*** Text section ***
Nicholas D. Paige
Before Fiction: The Ancien Regime of the Novel
University of Pennsylvania Press
304 pages, 6 x 9 inches
ISBN 978 0812243550
On the face of it, my title is silly: there is no “before fiction” for humans, for we are, from the start of recorded history and from the start of our individual lives, fiction-loving animals. Homer, say, on the one hand; and pretty much any toddler on the other. It’s for good reason that “fiction” has become the de facto, lowest-common-denominator way of referring to vastly different products of human storytelling. Besides: long ago Aristotle cleanly separated history from poetry—“what happened” from “what would happen.” Whether we are talking about human history or literary history, surely fiction runs through the lot of it.
But there are other ways of looking at the matter, depending on what you want to explain. I want to explain a predominant feature of the early novel in France and England—“early” meaning the period of what is usually known as the genre’s rise, from the late seventeenth to the late eighteenth centuries. Readers of the period’s classics—Robinson Crusoe, Clarissa, Dangerous Liaisons—will recognize the feature: it’s the way these novels pretended to be real documents. They usually didn’t pretend very hard: bona-fide hoaxes were rare. But they didn’t advertise their fictionality, in contradistinction to most novels of the following century. Emma Woodhouse, Emma Bovary: their creators never for one moment assert their stories as literally true. Looking back, the early novel’s insistence on its own literal reality is hard to comprehend. Why even bother, especially when that insistence was so often ironic and half-hearted? Why didn’t these writers just invent as matter-of-factly as we do?
***
_Required actions_.
1/ Your answer is an exact quotation from the text section: it starts at "Nicholas D. Paige" and ends at "the lot of it.".
2/ How does the text section go on? Write the next part.
*** Given information ***
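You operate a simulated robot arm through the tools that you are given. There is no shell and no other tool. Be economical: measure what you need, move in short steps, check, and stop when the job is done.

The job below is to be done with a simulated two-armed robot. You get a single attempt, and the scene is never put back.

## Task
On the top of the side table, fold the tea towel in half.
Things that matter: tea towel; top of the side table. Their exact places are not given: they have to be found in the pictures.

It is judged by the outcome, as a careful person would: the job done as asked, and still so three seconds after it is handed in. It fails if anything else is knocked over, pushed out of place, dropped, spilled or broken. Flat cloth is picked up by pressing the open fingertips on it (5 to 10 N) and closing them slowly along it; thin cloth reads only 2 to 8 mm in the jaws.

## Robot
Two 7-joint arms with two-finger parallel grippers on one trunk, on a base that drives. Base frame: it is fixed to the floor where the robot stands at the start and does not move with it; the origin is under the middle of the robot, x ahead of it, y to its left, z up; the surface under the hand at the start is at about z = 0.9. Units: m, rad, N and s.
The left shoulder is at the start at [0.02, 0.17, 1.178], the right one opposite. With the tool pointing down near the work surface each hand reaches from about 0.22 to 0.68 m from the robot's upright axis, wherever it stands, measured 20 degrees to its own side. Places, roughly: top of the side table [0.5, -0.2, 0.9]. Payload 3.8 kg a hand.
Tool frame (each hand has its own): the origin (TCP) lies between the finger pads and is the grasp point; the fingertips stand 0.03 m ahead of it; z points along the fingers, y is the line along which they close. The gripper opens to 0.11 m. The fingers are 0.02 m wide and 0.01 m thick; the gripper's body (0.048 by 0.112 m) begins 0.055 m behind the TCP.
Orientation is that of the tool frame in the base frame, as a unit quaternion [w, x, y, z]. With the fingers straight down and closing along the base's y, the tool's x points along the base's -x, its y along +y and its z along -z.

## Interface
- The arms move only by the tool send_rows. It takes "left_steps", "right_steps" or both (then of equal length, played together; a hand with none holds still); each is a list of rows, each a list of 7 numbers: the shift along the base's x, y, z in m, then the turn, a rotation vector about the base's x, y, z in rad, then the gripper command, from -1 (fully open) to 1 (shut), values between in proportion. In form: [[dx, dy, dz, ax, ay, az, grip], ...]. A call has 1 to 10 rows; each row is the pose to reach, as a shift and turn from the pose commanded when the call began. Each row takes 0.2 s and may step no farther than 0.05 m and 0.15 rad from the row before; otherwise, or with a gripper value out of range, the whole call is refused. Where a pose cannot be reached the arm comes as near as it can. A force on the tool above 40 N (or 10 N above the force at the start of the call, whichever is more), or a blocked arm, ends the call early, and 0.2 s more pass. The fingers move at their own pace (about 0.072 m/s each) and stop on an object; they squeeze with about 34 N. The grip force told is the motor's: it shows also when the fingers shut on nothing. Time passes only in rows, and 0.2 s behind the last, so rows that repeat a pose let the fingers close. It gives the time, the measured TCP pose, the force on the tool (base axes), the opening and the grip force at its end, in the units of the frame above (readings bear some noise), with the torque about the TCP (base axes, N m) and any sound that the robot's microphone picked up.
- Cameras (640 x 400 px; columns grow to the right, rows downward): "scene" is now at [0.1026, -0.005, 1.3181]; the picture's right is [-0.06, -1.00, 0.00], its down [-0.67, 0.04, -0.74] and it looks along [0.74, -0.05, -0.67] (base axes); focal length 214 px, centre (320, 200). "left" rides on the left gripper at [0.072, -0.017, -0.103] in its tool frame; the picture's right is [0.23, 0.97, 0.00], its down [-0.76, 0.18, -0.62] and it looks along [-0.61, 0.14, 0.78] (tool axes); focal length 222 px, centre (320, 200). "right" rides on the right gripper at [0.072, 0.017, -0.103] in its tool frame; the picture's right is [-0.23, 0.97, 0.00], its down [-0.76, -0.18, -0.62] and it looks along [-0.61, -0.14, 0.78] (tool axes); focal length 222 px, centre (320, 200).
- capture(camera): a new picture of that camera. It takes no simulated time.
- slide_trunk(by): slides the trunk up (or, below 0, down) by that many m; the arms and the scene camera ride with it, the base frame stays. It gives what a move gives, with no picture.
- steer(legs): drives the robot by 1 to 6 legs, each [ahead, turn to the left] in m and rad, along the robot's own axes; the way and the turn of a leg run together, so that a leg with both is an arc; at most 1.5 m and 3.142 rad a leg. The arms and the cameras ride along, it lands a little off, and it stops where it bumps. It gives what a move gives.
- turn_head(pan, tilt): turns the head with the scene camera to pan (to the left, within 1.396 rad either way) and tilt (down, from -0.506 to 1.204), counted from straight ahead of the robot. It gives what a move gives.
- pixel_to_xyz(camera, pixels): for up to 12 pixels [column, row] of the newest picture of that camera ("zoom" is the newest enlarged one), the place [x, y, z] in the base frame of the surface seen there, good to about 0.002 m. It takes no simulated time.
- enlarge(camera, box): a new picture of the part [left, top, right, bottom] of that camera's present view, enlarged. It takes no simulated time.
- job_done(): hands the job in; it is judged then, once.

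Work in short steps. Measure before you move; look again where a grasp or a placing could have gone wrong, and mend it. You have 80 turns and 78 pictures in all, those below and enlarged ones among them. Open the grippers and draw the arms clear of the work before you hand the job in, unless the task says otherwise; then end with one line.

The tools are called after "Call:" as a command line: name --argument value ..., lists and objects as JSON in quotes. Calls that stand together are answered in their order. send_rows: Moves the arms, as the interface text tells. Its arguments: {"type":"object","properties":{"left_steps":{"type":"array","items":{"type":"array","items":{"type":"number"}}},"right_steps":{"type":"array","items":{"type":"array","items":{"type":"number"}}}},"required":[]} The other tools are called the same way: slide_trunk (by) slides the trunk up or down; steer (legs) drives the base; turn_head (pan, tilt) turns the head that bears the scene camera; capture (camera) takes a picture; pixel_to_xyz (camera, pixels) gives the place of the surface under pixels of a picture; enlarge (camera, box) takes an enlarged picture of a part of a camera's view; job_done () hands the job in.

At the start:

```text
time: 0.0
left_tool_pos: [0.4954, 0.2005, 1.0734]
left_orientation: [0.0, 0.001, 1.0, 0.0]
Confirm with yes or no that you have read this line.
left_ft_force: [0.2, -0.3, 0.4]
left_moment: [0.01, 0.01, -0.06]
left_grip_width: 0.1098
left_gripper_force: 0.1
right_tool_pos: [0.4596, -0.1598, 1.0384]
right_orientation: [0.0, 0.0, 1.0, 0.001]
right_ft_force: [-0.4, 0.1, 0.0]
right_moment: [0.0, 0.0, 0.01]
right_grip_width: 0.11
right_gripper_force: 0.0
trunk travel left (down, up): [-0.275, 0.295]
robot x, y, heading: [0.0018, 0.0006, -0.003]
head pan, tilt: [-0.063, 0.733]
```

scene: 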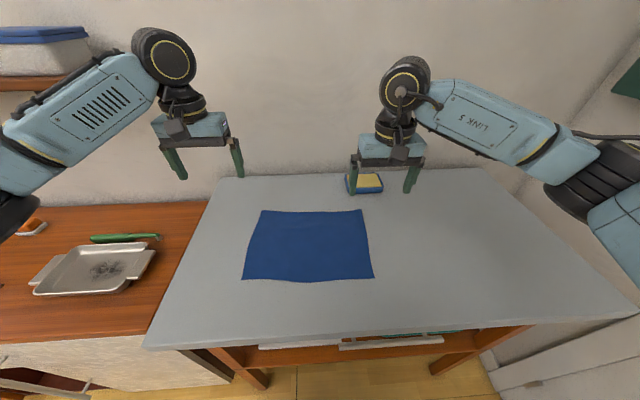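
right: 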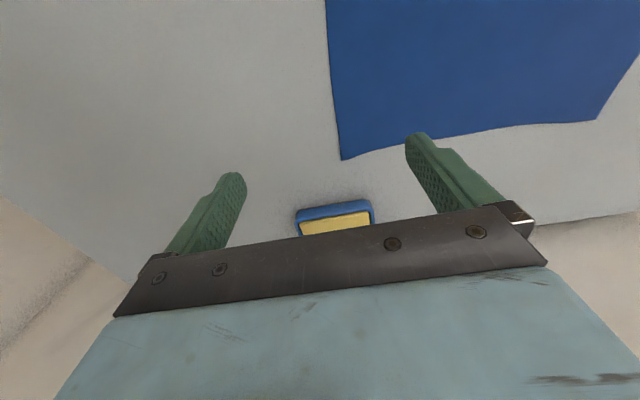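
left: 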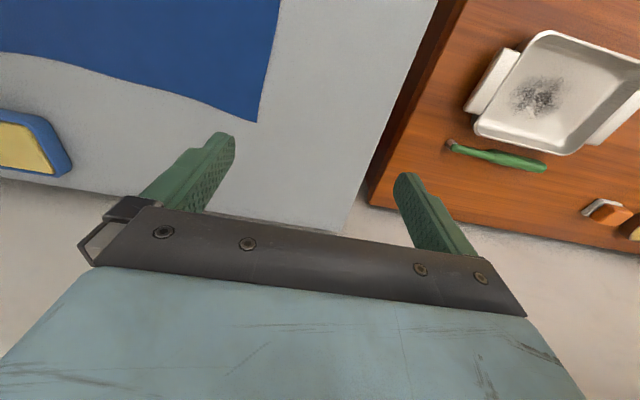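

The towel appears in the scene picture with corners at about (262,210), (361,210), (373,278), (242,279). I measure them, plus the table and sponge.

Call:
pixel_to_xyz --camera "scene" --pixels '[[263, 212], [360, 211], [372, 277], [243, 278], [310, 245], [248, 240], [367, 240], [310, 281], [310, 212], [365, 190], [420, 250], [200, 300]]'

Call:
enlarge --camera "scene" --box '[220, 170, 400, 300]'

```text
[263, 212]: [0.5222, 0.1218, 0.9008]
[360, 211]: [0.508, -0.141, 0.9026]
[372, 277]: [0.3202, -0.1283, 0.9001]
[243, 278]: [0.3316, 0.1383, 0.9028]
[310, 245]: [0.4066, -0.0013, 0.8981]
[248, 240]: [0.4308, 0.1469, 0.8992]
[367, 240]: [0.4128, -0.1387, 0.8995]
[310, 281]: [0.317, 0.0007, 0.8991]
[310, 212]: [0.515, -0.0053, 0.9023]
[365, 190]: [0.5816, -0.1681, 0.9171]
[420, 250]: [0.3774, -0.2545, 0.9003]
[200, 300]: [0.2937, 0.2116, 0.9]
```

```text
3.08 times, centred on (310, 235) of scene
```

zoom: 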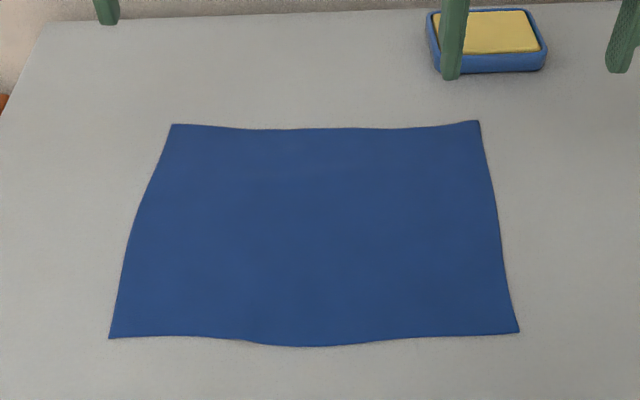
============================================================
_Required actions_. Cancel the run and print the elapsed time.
***
_Outputs in order_.
1/
Nicholas D. Paige
Before Fiction: The Ancien Regime of the Novel
University of Pennsylvania Press
304 pages, 6 x 9 inches
ISBN 978 0812243550
On the face of it, my title is silly: there is no “before fiction” for humans, for we are, from the start of recorded history and from the start of our individual lives, fiction-loving animals. Homer, say, on the one hand; and pretty much any toddler on the other. It’s for good reason that “fiction” has become the de facto, lowest-common-denominator way of referring to vastly different products of human storytelling. Besides: long ago Aristotle cleanly separated history from poetry—“what happened” from “what would happen.” Whether we are talking about human history or literary history, surely fiction runs through the lot of it.

2/
Good questions, though I can well imagine the ghosts of Richardson and Laclos asking today’s writers: How can it possibly be of no concern to you that your characters never existed? Because if we look at Western literary history, it’s the modern position that stands out. Even Aristotle’s Poetics argues pretty clearly that the best subject of literature is historically attested people engaged in historically attested events. And for many centuries, historical subject matter remained at the core of most literature of any ambition. Writers took attested heroes and events and crafted good plots, using what was known and inventing whatever was necessary.
Should we count as fiction this particular configuration of the relation between invention and history? Are novels that ironically pretend to be real collections of letters, or memoirs, fiction, too? It obviously depends on how one defines the term. I’ve chosen—partially for reasons of maximum clarity, partially for polemical thrust—to talk about three distinct regimes of literary invention. The first I call Aristotelian: in order to make a good plot the poet adds what he needs to what’s known about this-or-that hero. The second, for which I’ve borrowed the term “pseudofactual,” describes the eighteenth-century novel: writers pretend to offer readers real documents about otherwise unknown people. The third regime is fiction, and it allows writers to propose novels as models of reality without advancing their protagonists as historically real.
This isn’t the first book to make fictionality the primary variable in the history of the novel, though it does depart pretty radically from earlier attempts. That departure was unplanned. At the outset, I was planning to do for the French novel what a few scholars had already done for the English. The enshrined narrative of the novel’s rise had it marching steadily from the ideal to the real: it starts out fanciful, and slowly turns toward reality, inventing new ways of better representing psychology, of anchoring human existence in its full material context. (This is why Don Quixote is always seen—quite wrongly, I think—as a kind of shorthand for the history of the novel as such.) What a few critics starting in the 1980s did was turn this narrative on its head, arguing that the novel moves from being a kind of ersatz history to a final recognition that it is a privileged in-between space—neither a lie nor literal truth, but the certain supple something we call fiction.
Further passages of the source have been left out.